By Scott Peterson — csmonitor.com — With a Lebanese flag draped over her shoulders, and optimism for political change filling her heart, Nisrine Hammoud joined hundreds of thousands of her fellow citizens on the streets during Lebanon’s “October Revolution” in 2019. “We feel like we are alive again,” she told the Monitor late one night at Beirut’s Martyrs’ Square back then, as protesters demanded the toppling of a political class renowned for corruption, and a total uprooting of the entrenched sectarian system that was leading to state collapse. An election was the “only chance” to make such change, Ms. Hammoud said. “It’s up to us. It’s up to the people to decide if they are going to go back to their old ways, or we are going to go forward.”
WHY WE WROTE THIS
Changing an entrenched system requires energy. While some in Lebanon voted last week to break with the past, most still voted for sectarian parties, an indication of fear and fatigue. That election finally came May 15, but with mixed results for activists like Ms. Hammoud.
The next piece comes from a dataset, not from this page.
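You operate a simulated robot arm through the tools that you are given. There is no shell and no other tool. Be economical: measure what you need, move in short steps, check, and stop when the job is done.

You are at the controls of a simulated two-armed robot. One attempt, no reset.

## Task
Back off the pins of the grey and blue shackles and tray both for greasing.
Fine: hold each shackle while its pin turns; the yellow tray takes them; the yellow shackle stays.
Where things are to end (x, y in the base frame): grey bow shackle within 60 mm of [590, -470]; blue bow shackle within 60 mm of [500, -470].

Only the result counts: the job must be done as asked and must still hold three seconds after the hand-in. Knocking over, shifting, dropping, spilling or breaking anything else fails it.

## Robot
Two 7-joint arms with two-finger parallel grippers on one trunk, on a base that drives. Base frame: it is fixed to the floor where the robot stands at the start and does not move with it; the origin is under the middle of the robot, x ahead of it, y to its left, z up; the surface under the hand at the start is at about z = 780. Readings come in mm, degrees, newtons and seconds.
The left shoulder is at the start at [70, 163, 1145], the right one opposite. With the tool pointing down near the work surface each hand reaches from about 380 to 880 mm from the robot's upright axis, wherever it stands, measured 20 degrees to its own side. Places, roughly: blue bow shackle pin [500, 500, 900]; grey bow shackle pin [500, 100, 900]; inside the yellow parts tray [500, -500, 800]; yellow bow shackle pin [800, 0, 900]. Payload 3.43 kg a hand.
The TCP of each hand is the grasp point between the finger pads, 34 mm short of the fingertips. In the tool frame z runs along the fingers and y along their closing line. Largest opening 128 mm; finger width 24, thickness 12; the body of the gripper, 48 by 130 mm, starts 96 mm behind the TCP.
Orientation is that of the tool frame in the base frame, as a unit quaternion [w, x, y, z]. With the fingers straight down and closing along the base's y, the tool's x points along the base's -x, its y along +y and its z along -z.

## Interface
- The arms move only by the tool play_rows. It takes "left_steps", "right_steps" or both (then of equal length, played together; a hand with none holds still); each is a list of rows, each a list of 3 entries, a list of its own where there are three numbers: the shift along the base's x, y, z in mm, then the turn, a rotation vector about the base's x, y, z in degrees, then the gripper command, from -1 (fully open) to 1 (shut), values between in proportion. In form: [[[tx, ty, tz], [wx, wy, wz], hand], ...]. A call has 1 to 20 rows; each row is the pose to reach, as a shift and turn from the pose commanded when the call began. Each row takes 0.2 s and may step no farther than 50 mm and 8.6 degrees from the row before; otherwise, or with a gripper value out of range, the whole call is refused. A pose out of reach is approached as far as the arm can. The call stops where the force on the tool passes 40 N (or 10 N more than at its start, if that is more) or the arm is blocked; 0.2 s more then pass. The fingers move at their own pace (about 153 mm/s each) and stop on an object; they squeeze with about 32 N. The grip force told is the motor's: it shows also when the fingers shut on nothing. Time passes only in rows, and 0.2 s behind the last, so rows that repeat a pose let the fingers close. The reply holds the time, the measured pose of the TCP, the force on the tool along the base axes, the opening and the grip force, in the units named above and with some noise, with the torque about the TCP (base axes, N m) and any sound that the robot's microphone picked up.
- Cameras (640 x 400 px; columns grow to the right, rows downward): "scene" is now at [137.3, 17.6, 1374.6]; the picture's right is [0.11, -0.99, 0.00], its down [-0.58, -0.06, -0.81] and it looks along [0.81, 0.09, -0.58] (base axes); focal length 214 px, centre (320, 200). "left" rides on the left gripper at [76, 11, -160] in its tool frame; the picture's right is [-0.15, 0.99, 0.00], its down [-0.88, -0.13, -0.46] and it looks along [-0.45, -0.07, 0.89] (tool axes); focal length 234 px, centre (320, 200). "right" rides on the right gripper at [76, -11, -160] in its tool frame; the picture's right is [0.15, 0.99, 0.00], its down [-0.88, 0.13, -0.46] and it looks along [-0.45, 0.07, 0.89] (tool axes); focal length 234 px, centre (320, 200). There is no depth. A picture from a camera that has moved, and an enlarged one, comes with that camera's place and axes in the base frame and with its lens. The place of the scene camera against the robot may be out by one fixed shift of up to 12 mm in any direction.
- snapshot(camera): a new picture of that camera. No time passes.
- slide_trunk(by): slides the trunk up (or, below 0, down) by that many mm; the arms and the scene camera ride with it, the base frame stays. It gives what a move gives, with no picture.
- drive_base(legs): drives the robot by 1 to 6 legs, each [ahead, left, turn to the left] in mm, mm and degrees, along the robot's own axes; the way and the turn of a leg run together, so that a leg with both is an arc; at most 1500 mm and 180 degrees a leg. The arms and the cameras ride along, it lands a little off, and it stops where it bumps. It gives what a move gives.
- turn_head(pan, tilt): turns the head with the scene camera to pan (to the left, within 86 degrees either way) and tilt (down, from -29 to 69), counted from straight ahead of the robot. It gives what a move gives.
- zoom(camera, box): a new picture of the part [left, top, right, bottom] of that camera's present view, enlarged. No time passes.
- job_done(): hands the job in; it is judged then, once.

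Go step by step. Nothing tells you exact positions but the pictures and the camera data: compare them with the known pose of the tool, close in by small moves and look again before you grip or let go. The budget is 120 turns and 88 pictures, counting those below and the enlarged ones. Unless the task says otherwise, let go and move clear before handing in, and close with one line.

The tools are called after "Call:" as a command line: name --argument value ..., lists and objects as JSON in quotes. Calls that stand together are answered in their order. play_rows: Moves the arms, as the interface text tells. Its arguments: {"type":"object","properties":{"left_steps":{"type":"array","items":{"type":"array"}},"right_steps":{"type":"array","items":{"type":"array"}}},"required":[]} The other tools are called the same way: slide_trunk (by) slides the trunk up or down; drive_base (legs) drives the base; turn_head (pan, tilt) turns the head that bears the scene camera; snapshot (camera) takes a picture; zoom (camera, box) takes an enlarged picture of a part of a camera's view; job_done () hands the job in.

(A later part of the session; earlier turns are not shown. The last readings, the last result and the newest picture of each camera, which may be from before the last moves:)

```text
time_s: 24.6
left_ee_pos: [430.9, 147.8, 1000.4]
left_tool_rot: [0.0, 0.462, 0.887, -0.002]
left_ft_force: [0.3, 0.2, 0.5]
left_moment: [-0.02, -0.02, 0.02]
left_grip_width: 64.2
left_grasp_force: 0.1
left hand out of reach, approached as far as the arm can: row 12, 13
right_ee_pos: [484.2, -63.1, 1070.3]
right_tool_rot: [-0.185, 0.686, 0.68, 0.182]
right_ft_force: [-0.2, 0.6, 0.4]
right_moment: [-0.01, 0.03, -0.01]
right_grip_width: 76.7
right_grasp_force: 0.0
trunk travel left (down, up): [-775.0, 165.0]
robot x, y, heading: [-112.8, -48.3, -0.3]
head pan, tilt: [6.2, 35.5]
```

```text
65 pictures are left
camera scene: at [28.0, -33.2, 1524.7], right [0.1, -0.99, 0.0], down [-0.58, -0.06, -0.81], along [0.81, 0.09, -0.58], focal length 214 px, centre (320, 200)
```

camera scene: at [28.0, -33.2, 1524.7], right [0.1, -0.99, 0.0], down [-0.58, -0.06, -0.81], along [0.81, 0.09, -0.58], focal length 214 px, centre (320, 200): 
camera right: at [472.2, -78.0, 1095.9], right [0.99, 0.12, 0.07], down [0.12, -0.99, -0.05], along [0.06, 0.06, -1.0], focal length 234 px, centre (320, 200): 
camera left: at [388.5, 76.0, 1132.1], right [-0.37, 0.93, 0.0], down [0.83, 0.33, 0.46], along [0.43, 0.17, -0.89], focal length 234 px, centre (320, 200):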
Pro-change candidates won a dozen or more of the 128 seats in Parliament, and Iran-backed Hezbollah and its allies lost their majority, dropping from 71 to 58 seats. The result outstripped modest predictions for anti-establishment candidates, and so was lauded as a “breakthrough” by some Lebanese media. But it also showed the challenges of changing the country’s baked-in sectarian system at a time when people are worn down by the demands of survival. Indeed, popular disgruntlement has grown even more widespread following the Beirut port explosion in August 2020, and the further disintegration of the economy and services that has now left more than 70% of Lebanese living below the poverty line.